To put everything together, users might benefit of structuring their thoughts on a template where they can finalise their sentence or question. This does not mean that they must place artefacts in such order but is merely a starting point to give an approach of how they might structure questions.

console

There is still a wide variety of query options that can be added, but this is the essential information that users will require to input at a specific time in order to retrieve meaningful results.

Google Maps API

Google Maps API

geomap

The Google Maps API allows users to populate data on maps powered by Google. Google provides an API where a wide variety of settings and technology implementations can be used.
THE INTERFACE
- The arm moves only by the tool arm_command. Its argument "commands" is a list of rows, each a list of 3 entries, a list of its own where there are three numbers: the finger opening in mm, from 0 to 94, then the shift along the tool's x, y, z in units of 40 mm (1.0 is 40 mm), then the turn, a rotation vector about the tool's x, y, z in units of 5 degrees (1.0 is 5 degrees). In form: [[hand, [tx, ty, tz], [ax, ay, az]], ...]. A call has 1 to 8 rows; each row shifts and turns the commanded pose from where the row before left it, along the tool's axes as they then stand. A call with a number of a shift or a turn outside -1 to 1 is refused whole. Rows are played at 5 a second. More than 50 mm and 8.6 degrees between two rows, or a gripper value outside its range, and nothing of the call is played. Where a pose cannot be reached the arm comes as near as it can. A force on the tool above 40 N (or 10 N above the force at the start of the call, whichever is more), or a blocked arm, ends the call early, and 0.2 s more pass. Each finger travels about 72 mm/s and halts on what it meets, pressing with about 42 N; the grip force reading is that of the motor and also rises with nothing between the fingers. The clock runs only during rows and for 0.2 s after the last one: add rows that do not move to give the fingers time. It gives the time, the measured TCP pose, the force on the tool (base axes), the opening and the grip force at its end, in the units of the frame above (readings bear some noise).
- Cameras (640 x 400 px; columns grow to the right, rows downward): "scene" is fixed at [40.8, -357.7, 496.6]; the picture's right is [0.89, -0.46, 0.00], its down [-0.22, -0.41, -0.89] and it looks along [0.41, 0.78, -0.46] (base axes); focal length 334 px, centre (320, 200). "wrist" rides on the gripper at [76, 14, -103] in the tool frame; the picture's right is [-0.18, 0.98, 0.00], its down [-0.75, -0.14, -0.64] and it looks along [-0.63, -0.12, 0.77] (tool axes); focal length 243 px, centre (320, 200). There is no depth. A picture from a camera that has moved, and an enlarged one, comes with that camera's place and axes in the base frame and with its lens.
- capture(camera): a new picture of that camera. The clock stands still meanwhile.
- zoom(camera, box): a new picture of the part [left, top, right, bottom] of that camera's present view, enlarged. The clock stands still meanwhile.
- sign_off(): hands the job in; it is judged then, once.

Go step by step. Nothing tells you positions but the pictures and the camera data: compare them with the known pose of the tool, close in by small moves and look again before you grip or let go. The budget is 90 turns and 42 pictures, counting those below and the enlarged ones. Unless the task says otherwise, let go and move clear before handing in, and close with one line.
This certainly brings a huge potential when using museum and archaeology data. For example Europeana provides latitude and longitude coordinates as part of their data model. In order for me to use this, I started playing with some visualisation tools in gMaps.

Styling the Map

The first thing I had to learn was to apply styles to the map. This is quite straightforward, especially using a styler assistant such as the Google Maps Style Wizard. This will generate the JSon  so you can just apply it on your map. Moreover, there are repositories where the community deposits their own designs and colour schemes so you can just implement them on your map. Snazzy Maps is a good place to start.

Generate Icons

I also had to learn how to place markers and icons on the map. For this, instead of using the classic gMaps marker, I generated my own set of 8bit icons. I used Illustrator and exported them as .png format.

gmapsmarkers

Use Some GeoData

Finally I started using some geoData and placing the markers in the map. For this I used a map that contained information about textile designers of indigenous Mayan communities from Chiapas. I created arrays of info and coordinates according to their ethnic group.

geoarray

Each one of the arrays contain each ethnic group. The rest was just repeating the same process until I had them all organised into colour-groups.

** Check the map in my website **

Next step

The next step is to “auto-populate” the gMaps coordinates automatically from the Europeana database.